• _Exercise directions_:
Using the listing below, select the lines with the word "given" and copy them.

### Data lines ###

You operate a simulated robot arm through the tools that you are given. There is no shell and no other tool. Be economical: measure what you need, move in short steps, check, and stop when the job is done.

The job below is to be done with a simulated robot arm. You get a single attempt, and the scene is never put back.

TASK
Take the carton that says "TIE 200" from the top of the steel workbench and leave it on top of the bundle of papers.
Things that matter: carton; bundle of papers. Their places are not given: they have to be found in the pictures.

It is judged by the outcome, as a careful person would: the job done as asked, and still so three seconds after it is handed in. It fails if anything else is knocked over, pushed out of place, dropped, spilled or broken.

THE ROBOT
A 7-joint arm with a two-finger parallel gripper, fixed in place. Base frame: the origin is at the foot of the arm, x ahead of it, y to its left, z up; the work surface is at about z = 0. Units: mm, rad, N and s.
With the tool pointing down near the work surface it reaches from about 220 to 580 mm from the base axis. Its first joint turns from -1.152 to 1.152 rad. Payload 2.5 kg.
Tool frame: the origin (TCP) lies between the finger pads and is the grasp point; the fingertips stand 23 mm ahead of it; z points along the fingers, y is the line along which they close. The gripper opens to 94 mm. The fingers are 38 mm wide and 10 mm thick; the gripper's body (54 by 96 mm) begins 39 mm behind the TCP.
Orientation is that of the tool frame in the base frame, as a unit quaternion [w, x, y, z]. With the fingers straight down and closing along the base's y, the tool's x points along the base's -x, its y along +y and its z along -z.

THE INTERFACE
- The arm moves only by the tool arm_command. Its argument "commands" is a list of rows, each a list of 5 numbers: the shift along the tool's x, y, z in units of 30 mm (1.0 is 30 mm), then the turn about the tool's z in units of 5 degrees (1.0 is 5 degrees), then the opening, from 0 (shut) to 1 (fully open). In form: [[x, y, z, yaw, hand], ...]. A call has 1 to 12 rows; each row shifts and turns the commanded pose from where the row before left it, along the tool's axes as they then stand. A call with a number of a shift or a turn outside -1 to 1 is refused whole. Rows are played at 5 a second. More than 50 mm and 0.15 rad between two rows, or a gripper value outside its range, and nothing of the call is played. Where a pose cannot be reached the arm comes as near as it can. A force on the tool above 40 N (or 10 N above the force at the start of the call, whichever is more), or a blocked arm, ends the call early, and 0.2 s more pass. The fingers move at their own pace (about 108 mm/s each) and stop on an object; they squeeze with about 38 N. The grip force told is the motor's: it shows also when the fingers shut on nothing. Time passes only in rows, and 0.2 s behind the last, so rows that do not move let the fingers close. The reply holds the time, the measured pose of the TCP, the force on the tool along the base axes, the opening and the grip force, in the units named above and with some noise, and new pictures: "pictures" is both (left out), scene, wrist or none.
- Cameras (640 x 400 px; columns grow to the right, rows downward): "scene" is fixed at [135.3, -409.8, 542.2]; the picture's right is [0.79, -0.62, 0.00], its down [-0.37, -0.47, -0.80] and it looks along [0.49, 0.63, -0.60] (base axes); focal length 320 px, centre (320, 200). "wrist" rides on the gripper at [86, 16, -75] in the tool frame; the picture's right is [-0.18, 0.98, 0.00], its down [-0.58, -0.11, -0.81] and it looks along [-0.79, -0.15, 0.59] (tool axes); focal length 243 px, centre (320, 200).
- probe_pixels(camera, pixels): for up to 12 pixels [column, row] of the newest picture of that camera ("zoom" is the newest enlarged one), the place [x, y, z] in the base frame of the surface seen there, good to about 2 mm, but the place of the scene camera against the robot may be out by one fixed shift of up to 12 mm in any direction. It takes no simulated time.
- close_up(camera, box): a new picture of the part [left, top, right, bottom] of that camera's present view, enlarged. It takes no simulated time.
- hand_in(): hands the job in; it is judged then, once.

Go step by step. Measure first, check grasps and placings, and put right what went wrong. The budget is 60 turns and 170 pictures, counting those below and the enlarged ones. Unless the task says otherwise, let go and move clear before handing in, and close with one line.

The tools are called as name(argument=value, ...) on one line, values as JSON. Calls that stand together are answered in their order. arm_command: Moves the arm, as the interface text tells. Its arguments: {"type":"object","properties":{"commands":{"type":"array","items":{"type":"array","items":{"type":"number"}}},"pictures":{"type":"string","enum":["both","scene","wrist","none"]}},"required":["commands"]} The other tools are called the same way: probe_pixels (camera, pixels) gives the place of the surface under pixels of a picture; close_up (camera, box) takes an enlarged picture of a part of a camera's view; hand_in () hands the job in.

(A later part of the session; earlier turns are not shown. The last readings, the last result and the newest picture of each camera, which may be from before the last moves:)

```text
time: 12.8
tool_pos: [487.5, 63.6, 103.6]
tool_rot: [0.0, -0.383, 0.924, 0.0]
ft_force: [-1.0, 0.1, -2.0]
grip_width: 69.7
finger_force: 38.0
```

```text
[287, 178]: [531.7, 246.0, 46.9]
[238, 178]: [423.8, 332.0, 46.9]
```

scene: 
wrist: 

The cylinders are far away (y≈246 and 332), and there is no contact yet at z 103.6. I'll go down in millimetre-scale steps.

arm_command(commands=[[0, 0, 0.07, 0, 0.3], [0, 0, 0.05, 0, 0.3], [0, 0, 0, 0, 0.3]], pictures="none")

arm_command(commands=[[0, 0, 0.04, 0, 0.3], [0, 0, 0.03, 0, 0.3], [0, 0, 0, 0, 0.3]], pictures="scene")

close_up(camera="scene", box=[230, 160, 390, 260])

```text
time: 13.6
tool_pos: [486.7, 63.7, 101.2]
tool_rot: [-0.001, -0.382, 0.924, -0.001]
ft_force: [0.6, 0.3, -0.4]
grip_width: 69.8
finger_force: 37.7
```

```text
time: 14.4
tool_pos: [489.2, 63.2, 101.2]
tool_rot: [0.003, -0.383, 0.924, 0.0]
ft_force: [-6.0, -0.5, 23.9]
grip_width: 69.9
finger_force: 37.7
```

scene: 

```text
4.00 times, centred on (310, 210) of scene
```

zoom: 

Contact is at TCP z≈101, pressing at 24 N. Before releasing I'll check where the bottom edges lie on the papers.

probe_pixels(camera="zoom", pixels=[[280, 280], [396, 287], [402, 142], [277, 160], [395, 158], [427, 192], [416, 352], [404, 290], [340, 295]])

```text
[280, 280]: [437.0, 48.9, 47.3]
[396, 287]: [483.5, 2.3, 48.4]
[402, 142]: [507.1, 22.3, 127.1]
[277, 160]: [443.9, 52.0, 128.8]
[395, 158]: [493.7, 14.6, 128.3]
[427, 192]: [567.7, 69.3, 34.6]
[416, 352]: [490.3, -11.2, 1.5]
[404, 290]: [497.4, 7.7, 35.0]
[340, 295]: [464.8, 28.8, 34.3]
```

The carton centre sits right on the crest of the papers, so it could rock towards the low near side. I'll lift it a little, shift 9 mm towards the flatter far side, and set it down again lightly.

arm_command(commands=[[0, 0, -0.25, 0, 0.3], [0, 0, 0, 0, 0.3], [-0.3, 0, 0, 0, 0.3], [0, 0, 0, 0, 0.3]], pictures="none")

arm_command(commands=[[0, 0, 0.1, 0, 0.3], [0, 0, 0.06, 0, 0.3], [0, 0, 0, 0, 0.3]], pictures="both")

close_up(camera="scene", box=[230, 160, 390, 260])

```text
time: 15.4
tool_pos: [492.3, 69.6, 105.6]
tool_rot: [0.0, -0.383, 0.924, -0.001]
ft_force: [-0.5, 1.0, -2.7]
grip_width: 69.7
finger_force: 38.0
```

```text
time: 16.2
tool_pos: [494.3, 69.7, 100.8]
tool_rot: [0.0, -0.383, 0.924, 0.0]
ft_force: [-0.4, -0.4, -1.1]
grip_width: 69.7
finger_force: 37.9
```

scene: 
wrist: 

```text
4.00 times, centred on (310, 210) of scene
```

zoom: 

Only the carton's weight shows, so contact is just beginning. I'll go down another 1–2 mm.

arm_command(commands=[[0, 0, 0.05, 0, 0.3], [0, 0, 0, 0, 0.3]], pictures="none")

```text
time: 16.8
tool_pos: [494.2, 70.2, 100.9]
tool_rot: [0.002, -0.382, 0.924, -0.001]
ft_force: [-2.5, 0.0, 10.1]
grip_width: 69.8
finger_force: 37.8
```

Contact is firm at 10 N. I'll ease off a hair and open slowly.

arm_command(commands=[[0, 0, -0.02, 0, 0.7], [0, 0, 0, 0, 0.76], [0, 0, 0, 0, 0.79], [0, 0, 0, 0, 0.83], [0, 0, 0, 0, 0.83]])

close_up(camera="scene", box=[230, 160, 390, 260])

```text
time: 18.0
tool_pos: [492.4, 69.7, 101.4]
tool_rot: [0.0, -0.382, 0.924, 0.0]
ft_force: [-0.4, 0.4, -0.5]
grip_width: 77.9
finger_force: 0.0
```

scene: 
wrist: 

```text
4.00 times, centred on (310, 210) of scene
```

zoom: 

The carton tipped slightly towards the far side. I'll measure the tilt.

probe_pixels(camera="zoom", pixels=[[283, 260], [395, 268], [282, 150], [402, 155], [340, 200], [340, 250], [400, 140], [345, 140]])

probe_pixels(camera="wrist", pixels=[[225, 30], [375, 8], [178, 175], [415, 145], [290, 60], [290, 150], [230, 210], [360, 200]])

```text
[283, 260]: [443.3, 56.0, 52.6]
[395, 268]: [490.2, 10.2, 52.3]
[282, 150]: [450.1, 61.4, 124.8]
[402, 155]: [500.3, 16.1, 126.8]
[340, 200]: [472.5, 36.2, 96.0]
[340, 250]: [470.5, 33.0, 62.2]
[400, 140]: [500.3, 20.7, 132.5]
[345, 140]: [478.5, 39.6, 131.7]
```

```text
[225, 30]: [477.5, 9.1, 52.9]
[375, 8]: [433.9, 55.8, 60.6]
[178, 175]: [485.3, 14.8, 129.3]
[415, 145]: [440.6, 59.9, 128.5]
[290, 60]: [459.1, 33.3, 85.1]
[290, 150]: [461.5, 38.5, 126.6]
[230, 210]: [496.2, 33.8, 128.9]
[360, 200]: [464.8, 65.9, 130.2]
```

###

• _Task output_:
You operate a simulated robot arm through the tools that you are given. There is no shell and no other tool. Be economical: measure what you need, move in short steps, check, and stop when the job is done.
Things that matter: carton; bundle of papers. Their places are not given: they have to be found in the pictures.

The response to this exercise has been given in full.